▶ EXERCISE AIM:
Set down the data below without change, skipping the pictures it holds.

* start *

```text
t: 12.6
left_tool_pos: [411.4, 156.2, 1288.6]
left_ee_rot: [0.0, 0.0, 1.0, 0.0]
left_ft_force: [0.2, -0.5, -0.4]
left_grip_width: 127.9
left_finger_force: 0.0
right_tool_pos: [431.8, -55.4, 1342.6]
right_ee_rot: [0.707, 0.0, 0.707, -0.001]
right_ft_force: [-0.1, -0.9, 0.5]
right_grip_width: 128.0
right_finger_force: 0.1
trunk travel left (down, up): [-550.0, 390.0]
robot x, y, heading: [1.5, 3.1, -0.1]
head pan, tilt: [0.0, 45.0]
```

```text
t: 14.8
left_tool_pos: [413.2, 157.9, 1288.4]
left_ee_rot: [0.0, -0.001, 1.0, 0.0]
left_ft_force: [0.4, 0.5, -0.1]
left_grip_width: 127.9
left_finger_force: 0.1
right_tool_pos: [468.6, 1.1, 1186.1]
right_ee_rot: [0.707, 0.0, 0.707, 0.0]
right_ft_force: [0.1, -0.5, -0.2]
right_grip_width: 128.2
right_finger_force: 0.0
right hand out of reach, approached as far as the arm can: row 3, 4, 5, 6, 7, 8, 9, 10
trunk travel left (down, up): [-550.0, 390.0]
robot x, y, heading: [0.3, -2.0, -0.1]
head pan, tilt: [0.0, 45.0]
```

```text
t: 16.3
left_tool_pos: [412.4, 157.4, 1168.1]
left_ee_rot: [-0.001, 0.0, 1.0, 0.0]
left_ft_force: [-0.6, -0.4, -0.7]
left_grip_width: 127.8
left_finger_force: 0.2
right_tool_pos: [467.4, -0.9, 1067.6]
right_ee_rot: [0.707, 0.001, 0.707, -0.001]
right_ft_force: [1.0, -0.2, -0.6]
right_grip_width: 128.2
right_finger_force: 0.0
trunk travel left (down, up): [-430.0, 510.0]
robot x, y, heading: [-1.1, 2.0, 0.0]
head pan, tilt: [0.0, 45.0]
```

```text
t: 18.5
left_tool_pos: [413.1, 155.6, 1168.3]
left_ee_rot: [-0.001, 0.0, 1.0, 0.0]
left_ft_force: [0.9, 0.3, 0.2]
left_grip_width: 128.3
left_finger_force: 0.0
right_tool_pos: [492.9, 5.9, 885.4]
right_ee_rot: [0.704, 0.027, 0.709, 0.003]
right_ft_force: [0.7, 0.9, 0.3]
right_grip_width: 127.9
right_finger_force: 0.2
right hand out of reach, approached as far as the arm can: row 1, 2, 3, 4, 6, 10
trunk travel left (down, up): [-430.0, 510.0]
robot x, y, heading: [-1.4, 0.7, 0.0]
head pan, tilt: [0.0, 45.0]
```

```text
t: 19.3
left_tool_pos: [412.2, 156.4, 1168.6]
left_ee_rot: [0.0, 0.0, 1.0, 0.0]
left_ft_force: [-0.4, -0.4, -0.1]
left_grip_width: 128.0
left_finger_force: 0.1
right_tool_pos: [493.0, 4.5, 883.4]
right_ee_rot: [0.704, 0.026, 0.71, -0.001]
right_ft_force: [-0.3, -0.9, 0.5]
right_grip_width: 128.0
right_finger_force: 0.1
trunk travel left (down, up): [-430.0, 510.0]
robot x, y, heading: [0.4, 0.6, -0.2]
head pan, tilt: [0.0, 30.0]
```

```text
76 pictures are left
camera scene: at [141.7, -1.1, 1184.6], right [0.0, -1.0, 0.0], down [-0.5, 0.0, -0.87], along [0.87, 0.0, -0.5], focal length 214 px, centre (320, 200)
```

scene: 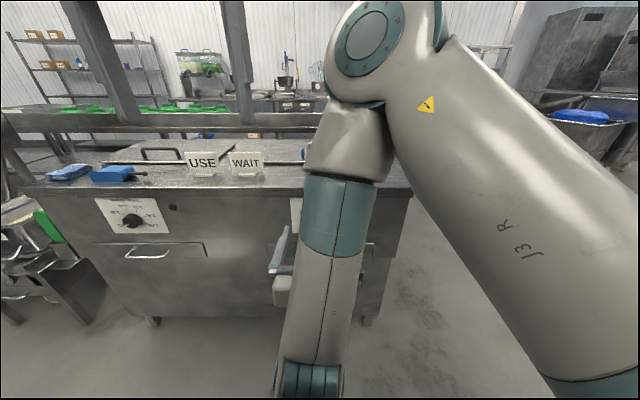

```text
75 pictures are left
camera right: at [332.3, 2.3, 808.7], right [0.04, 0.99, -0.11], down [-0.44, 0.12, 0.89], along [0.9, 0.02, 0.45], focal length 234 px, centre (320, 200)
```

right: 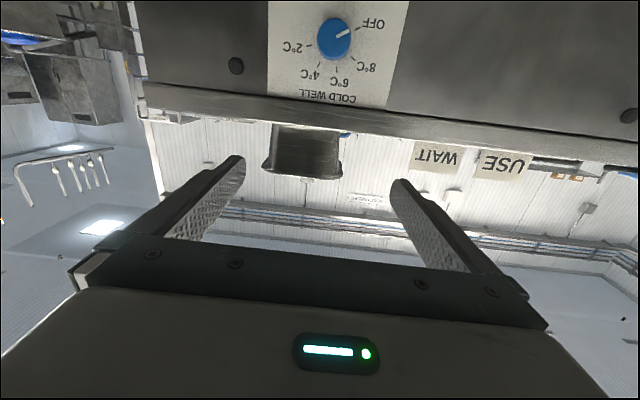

* end *

▶ WRITTEN ANSWER:
```text
t: 12.6
left_tool_pos: [411.4, 156.2, 1288.6]
left_ee_rot: [0.0, 0.0, 1.0, 0.0]
left_ft_force: [0.2, -0.5, -0.4]
left_grip_width: 127.9
left_finger_force: 0.0
right_tool_pos: [431.8, -55.4, 1342.6]
right_ee_rot: [0.707, 0.0, 0.707, -0.001]
right_ft_force: [-0.1, -0.9, 0.5]
right_grip_width: 128.0
right_finger_force: 0.1
trunk travel left (down, up): [-550.0, 390.0]
robot x, y, heading: [1.5, 3.1, -0.1]
head pan, tilt: [0.0, 45.0]
```

```text
t: 14.8
left_tool_pos: [413.2, 157.9, 1288.4]
left_ee_rot: [0.0, -0.001, 1.0, 0.0]
left_ft_force: [0.4, 0.5, -0.1]
left_grip_width: 127.9
left_finger_force: 0.1
right_tool_pos: [468.6, 1.1, 1186.1]
right_ee_rot: [0.707, 0.0, 0.707, 0.0]
right_ft_force: [0.1, -0.5, -0.2]
right_grip_width: 128.2
right_finger_force: 0.0
right hand out of reach, approached as far as the arm can: row 3, 4, 5, 6, 7, 8, 9, 10
trunk travel left (down, up): [-550.0, 390.0]
robot x, y, heading: [0.3, -2.0, -0.1]
head pan, tilt: [0.0, 45.0]
```

```text
t: 16.3
left_tool_pos: [412.4, 157.4, 1168.1]
left_ee_rot: [-0.001, 0.0, 1.0, 0.0]
left_ft_force: [-0.6, -0.4, -0.7]
left_grip_width: 127.8
left_finger_force: 0.2
right_tool_pos: [467.4, -0.9, 1067.6]
right_ee_rot: [0.707, 0.001, 0.707, -0.001]
right_ft_force: [1.0, -0.2, -0.6]
right_grip_width: 128.2
right_finger_force: 0.0
trunk travel left (down, up): [-430.0, 510.0]
robot x, y, heading: [-1.1, 2.0, 0.0]
head pan, tilt: [0.0, 45.0]
```

```text
t: 18.5
left_tool_pos: [413.1, 155.6, 1168.3]
left_ee_rot: [-0.001, 0.0, 1.0, 0.0]
left_ft_force: [0.9, 0.3, 0.2]
left_grip_width: 128.3
left_finger_force: 0.0
right_tool_pos: [492.9, 5.9, 885.4]
right_ee_rot: [0.704, 0.027, 0.709, 0.003]
right_ft_force: [0.7, 0.9, 0.3]
right_grip_width: 127.9
right_finger_force: 0.2
right hand out of reach, approached as far as the arm can: row 1, 2, 3, 4, 6, 10
trunk travel left (down, up): [-430.0, 510.0]
robot x, y, heading: [-1.4, 0.7, 0.0]
head pan, tilt: [0.0, 45.0]
```

```text
t: 19.3
left_tool_pos: [412.2, 156.4, 1168.6]
left_ee_rot: [0.0, 0.0, 1.0, 0.0]
left_ft_force: [-0.4, -0.4, -0.1]
left_grip_width: 128.0
left_finger_force: 0.1
right_tool_pos: [493.0, 4.5, 883.4]
right_ee_rot: [0.704, 0.026, 0.71, -0.001]
right_ft_force: [-0.3, -0.9, 0.5]
right_grip_width: 128.0
right_finger_force: 0.1
trunk travel left (down, up): [-430.0, 510.0]
robot x, y, heading: [0.4, 0.6, -0.2]
head pan, tilt: [0.0, 30.0]
```

```text
76 pictures are left
camera scene: at [141.7, -1.1, 1184.6], right [0.0, -1.0, 0.0], down [-0.5, 0.0, -0.87], along [0.87, 0.0, -0.5], focal length 214 px, centre (320, 200)
```

scene: 

```text
75 pictures are left
camera right: at [332.3, 2.3, 808.7], right [0.04, 0.99, -0.11], down [-0.44, 0.12, 0.89], along [0.9, 0.02, 0.45], focal length 234 px, centre (320, 200)
```

right: 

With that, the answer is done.